When Sage Vanterpool got frustrated with her pitching, she looked forward to her next at-bat. When she was frustrated with her hitting, she looked forward to getting back on the hill.

If neither was going well, she had the weight room.

So, what now?

“Now I do a lot of cardio,” said Vanterpool, the ace pitcher for the Glacier Wolfpack softball team. “Like running three miles a day.”

It’s not preferable to getting into Glacier High with its batting cage and weight racks. Those have to wait while the country softens the impact of the COVID-19 pandemic.

“I’m so thankful we get to use that – and a little sad I can’t use that right now,” Vanterpool said. “I would do anything to get back in there.”

Vanterpool was a terror at the plate last spring, hitting .418 with four homers, 19 runs batted in and an OPS – on-base percentage plus slugging percentage, a popular metric in baseball – of 1.267.

On the hill she went 9-2 with 3.68 earned-run average, fanning 96 hitters in 74.1 innings.

And in the weight room: A Glacier-record 255 pounds in the squat.

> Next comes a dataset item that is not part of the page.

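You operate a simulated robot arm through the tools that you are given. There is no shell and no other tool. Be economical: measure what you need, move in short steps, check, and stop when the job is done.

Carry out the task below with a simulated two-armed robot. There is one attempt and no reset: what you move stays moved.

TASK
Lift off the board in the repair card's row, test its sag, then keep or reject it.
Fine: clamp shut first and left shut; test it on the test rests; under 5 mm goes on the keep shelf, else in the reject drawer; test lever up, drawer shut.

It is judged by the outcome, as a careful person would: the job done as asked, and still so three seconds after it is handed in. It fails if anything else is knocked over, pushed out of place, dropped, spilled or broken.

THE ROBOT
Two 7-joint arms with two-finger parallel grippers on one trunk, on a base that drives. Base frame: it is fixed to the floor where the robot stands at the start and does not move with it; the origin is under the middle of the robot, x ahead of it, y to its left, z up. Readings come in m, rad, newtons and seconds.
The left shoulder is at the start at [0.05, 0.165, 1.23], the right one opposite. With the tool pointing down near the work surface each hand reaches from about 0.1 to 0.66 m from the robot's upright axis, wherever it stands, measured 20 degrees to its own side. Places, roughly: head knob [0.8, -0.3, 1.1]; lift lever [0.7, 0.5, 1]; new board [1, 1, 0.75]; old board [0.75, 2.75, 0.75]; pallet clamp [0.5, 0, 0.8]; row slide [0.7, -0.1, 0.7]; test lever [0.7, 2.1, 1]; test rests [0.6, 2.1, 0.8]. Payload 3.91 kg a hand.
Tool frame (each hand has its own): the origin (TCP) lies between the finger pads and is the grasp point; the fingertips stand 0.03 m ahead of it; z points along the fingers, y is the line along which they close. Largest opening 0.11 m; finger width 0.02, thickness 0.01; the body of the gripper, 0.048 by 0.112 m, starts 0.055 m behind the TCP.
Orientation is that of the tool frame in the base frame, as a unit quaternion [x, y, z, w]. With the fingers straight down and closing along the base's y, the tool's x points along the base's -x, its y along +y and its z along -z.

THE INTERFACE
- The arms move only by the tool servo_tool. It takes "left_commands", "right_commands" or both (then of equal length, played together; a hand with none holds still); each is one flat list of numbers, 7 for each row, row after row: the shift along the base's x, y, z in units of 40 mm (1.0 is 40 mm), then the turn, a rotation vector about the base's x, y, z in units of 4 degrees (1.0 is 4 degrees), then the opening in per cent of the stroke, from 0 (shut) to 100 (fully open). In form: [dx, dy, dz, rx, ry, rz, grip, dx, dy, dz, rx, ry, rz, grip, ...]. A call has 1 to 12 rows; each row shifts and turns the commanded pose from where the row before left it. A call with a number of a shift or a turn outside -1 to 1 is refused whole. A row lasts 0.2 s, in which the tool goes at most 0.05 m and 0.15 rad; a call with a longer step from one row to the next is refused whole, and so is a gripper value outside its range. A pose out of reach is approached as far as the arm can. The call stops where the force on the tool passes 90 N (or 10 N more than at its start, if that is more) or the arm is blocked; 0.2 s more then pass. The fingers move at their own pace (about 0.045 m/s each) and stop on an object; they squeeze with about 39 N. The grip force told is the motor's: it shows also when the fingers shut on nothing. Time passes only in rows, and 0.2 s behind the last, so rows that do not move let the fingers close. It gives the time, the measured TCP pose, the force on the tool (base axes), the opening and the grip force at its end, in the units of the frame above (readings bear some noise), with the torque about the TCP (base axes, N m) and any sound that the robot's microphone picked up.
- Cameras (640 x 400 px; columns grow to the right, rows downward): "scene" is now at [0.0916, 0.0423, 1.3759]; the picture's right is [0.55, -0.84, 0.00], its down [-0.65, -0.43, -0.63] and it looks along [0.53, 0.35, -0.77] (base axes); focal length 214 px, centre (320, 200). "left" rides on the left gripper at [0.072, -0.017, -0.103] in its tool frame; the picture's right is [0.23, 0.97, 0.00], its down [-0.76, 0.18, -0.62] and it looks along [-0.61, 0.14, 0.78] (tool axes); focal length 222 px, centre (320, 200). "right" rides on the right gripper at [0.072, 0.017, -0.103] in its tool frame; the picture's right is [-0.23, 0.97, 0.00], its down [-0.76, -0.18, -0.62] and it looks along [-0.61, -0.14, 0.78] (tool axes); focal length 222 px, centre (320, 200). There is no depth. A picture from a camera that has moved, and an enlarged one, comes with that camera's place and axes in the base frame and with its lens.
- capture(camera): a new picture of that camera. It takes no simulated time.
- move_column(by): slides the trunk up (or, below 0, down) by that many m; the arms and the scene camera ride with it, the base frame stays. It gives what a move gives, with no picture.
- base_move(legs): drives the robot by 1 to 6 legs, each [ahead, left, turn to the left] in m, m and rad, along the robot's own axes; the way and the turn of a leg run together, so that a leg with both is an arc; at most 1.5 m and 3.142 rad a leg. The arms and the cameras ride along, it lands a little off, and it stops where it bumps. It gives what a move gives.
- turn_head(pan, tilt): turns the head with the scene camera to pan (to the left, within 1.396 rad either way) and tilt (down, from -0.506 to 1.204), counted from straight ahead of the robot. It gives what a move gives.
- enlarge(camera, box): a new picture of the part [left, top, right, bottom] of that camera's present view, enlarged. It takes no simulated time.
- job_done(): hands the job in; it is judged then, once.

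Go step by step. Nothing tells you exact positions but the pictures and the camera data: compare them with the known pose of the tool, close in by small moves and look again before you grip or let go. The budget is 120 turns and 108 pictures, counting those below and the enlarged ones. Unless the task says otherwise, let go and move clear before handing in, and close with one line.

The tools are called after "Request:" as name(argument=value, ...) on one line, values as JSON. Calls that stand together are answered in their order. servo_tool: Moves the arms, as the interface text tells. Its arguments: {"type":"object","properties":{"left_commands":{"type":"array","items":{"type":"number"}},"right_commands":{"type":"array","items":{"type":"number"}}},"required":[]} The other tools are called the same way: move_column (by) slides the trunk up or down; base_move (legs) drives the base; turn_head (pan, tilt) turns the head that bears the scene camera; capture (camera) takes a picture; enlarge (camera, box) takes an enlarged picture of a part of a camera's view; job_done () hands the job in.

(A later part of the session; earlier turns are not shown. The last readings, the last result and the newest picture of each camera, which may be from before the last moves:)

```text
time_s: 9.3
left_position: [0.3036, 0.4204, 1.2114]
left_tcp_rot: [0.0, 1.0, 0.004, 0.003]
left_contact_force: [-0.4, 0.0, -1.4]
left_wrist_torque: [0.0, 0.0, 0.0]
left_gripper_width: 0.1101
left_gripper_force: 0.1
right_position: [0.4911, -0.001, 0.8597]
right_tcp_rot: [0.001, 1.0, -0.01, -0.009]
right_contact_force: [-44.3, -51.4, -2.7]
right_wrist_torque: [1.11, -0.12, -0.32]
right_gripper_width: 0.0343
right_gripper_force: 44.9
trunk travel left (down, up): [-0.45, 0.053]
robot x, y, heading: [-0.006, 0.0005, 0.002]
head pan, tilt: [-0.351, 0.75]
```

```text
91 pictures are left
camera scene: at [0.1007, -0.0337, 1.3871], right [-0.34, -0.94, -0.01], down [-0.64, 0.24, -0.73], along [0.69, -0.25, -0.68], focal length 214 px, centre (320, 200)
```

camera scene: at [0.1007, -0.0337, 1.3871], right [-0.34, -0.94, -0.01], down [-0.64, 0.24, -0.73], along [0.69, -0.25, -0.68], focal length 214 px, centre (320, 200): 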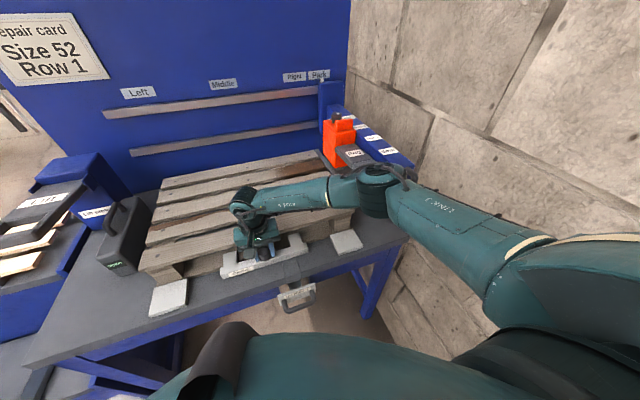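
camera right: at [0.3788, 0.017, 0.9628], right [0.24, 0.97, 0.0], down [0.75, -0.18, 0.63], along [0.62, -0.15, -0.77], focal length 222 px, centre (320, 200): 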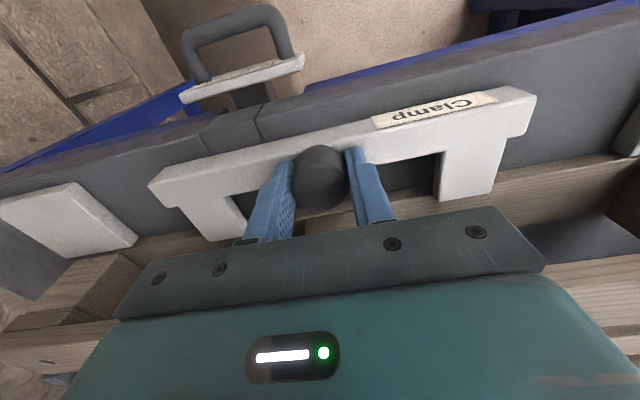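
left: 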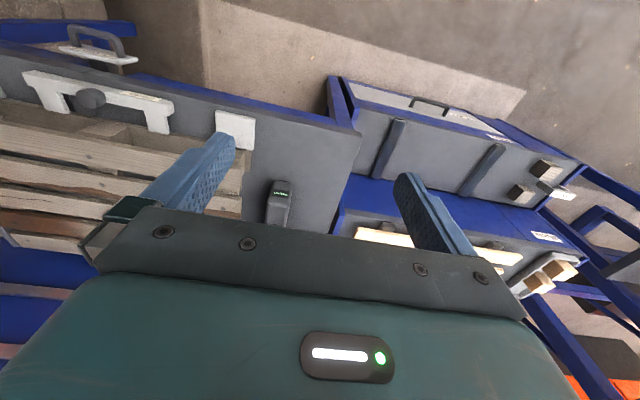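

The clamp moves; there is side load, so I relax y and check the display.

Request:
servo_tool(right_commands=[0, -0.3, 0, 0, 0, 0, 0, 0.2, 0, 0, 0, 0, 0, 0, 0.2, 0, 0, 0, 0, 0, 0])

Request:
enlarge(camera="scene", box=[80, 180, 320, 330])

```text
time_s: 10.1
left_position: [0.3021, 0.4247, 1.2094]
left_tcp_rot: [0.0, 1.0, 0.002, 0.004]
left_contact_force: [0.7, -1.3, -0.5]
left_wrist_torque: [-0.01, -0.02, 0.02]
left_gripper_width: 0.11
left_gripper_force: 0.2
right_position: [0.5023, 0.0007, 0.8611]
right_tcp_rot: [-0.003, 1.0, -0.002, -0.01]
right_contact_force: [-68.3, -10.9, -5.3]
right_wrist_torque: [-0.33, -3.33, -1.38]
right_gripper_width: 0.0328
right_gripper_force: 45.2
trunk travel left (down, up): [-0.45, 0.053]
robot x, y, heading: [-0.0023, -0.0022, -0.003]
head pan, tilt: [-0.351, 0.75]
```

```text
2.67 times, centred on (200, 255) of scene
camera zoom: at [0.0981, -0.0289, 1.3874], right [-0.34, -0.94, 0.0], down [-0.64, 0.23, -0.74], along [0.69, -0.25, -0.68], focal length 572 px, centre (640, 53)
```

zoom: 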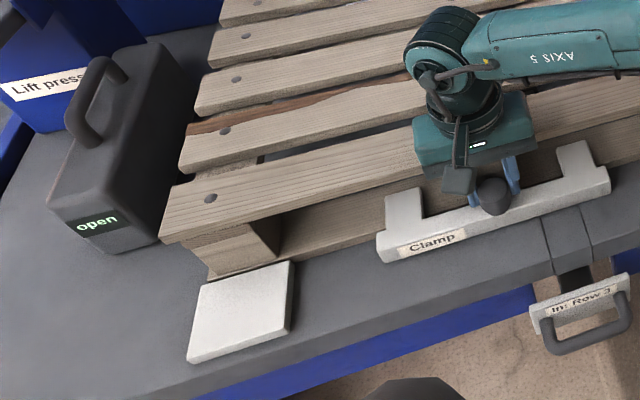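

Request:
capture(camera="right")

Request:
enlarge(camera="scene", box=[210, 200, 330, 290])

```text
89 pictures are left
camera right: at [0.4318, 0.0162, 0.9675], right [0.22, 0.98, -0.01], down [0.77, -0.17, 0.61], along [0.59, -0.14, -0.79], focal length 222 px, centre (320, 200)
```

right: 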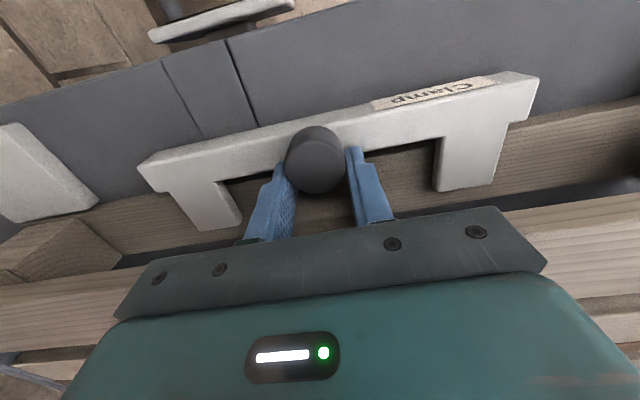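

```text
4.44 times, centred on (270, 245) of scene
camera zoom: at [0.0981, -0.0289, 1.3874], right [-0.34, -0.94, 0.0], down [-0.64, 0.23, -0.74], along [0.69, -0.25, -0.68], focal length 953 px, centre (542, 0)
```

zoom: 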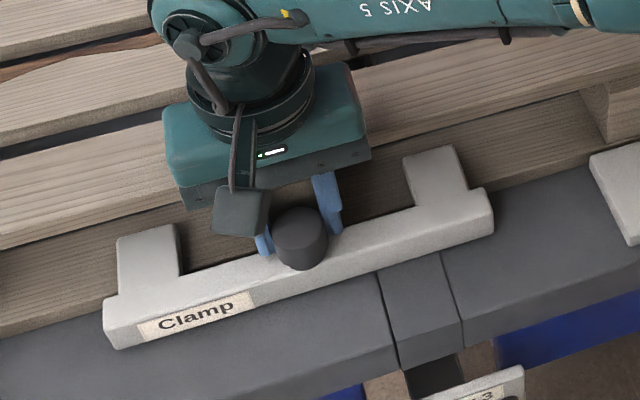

These numbers are related.

“She had talent – has talent – and works super hard to bring that to its full potential,” Glacier coach Abby Connolly said. “She got more (pitching) speed last year, and that was a tribute to a program she went on between sophomore and junior years. That really increased her arm speed.”

Connolly remembers Vanterpool coming into Glacier as a not-too-imposing 5-foot-5 freshman – except for the attitude.

“She has that mentality of a pitcher. Give me the ball, get me on the mound,” Connolly said. “Our only other two pitchers in our program that year (2017) were seniors. She pitched mostly JV, and a little bit at the Great Falls jamboree.”

Then, as Glacier faltered in the postseason, Vanterpool was called on to close out a game. It gave a glimpse of what was ahead.

“I don’t play any other sport,” Vanterpool said. “My goal is to put in as much offseason time as I can. It was almost daily training. I did go on a diet and lost quite a bit of weight – I would say that helped. But I just logged a ton of offseason work time.

“I was in there every single day, hitting, pitching and cardio.”

“She probably throws four or five pitches,” Connolly said. “She has a good rise and has a good curve that cuts right outside the strike zone. She has a pretty good drop ball as well, but her rise – if we’re looking for a strikeout pitches that’s the one we go to.”

Connolly has the added advantage of putting Vanterpool, who now stands 5-8, in the middle of the lineup.

An example is a critical 4-3 win over Missoula Sentinel last April 25. Vanterpool banged a line drive off the fence, drove in a couple runs and then took over the pitching chores late. She went from Babe Ruth to Greg Maddux with the flick of a bat.

“That was my favorite game,” she said. “We were up by one in the last inning. Two or three on base, bottom of 7. The girl up at bat – if she even hits a single we lose.

“She drove it up the middle and I caught it. It was crazy.”

The win earned the Wolfpack a tie-breaker over Sentinel and – with wins two days later over the Helena schools – a conference title.

Vanterpool knows a couple of the Sentinel girls because of travel ball, and it was on one of those Montana Avalanche trips that the coach at Walla Walla Community College , Logan Parker, chatted her up. She made several college visits and chose Walla Walla over Big Bend CC in Moses Lake.

“It felt homey there,” she said. “Thick trees and forest. I decided to sign with them late fall, and now I’m a Walla Walla Warrior.”

The Warriors are getting someone who throws weights and rising fastballs with equal vigor. If only those were on the schedule tomorrow or the next day.

“I’m definitely missing that right now,” Vanterpool said. “It’s kind of hard, you know? I’ve been playing with these girls since we were nine.

“The amount of time we’ve spent together on the diamond is crazy. Basically the whole team is the same team I played travel ball with in seventh and eighth grade.”

That was then; in a perfect world there would be a now for Vanterpool and the Pack.